= Given task =
Quote every line from the top of the listing down to and including the line that contains "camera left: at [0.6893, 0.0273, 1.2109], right".

= Dataset excerpt =
◆ ◆ ◆
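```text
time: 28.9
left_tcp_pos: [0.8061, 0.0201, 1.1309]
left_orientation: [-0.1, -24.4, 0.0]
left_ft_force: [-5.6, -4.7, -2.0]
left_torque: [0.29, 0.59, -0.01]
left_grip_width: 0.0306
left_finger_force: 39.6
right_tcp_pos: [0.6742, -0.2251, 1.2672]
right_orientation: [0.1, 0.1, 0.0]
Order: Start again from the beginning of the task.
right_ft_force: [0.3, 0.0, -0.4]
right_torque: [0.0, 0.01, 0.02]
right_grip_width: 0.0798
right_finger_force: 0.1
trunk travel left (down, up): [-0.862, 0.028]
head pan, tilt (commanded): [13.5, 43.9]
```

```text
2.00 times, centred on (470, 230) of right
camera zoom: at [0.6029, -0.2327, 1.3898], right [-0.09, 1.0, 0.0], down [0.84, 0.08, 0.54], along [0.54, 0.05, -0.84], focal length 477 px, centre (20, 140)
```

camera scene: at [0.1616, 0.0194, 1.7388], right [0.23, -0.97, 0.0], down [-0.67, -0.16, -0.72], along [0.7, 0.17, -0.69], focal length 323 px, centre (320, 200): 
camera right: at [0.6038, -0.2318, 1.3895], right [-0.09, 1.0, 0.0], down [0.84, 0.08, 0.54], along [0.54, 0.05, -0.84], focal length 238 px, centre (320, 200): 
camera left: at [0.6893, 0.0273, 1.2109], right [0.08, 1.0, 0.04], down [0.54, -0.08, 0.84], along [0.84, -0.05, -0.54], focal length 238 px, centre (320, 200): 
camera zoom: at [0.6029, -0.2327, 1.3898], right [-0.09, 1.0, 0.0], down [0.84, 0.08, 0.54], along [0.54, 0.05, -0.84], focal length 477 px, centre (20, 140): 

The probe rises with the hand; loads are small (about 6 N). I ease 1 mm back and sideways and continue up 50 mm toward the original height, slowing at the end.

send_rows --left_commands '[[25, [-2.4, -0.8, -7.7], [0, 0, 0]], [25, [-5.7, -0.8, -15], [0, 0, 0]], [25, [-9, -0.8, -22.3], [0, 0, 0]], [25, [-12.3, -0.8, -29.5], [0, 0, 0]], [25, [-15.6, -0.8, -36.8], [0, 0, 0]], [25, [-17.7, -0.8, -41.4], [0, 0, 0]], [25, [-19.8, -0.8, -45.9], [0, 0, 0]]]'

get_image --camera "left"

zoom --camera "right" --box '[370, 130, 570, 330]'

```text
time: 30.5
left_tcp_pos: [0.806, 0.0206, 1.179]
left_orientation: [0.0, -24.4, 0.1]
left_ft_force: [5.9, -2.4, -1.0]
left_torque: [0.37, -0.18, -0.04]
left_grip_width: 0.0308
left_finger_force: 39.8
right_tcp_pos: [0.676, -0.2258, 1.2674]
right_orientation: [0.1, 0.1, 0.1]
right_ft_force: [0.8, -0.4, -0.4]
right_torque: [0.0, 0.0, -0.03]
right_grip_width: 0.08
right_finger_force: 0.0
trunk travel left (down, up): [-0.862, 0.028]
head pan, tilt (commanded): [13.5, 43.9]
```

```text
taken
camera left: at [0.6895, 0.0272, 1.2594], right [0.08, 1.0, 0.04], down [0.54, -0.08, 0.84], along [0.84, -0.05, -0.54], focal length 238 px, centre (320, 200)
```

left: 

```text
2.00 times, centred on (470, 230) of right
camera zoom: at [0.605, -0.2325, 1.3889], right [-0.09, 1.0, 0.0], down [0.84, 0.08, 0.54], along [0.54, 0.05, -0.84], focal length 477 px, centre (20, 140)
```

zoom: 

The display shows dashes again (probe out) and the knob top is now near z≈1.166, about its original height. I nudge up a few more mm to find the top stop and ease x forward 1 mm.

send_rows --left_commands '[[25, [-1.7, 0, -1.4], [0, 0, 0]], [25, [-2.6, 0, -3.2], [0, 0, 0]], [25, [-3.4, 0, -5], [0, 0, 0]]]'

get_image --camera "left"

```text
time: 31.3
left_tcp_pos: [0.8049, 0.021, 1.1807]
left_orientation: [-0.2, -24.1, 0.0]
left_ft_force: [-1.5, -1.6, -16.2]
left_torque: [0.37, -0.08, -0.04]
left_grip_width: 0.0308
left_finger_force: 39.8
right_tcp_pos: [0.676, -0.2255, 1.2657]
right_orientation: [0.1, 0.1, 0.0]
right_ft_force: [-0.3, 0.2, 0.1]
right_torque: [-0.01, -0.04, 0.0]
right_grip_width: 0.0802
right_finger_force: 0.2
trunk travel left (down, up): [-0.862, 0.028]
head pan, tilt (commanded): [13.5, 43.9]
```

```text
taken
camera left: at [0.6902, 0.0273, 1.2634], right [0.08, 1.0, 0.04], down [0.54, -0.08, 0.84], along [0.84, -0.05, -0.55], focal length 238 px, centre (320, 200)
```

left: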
◆ ◆ ◆
= Exercise response =
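```text
time: 28.9
left_tcp_pos: [0.8061, 0.0201, 1.1309]
left_orientation: [-0.1, -24.4, 0.0]
left_ft_force: [-5.6, -4.7, -2.0]
left_torque: [0.29, 0.59, -0.01]
left_grip_width: 0.0306
left_finger_force: 39.6
right_tcp_pos: [0.6742, -0.2251, 1.2672]
right_orientation: [0.1, 0.1, 0.0]
Order: Start again from the beginning of the task.
right_ft_force: [0.3, 0.0, -0.4]
right_torque: [0.0, 0.01, 0.02]
right_grip_width: 0.0798
right_finger_force: 0.1
trunk travel left (down, up): [-0.862, 0.028]
head pan, tilt (commanded): [13.5, 43.9]
```

```text
2.00 times, centred on (470, 230) of right
camera zoom: at [0.6029, -0.2327, 1.3898], right [-0.09, 1.0, 0.0], down [0.84, 0.08, 0.54], along [0.54, 0.05, -0.84], focal length 477 px, centre (20, 140)
```

camera scene: at [0.1616, 0.0194, 1.7388], right [0.23, -0.97, 0.0], down [-0.67, -0.16, -0.72], along [0.7, 0.17, -0.69], focal length 323 px, centre (320, 200): 
camera right: at [0.6038, -0.2318, 1.3895], right [-0.09, 1.0, 0.0], down [0.84, 0.08, 0.54], along [0.54, 0.05, -0.84], focal length 238 px, centre (320, 200): 
camera left: at [0.6893, 0.0273, 1.2109], right [0.08, 1.0, 0.04], down [0.54, -0.08, 0.84], along [0.84, -0.05, -0.54], focal length 238 px, centre (320, 200): 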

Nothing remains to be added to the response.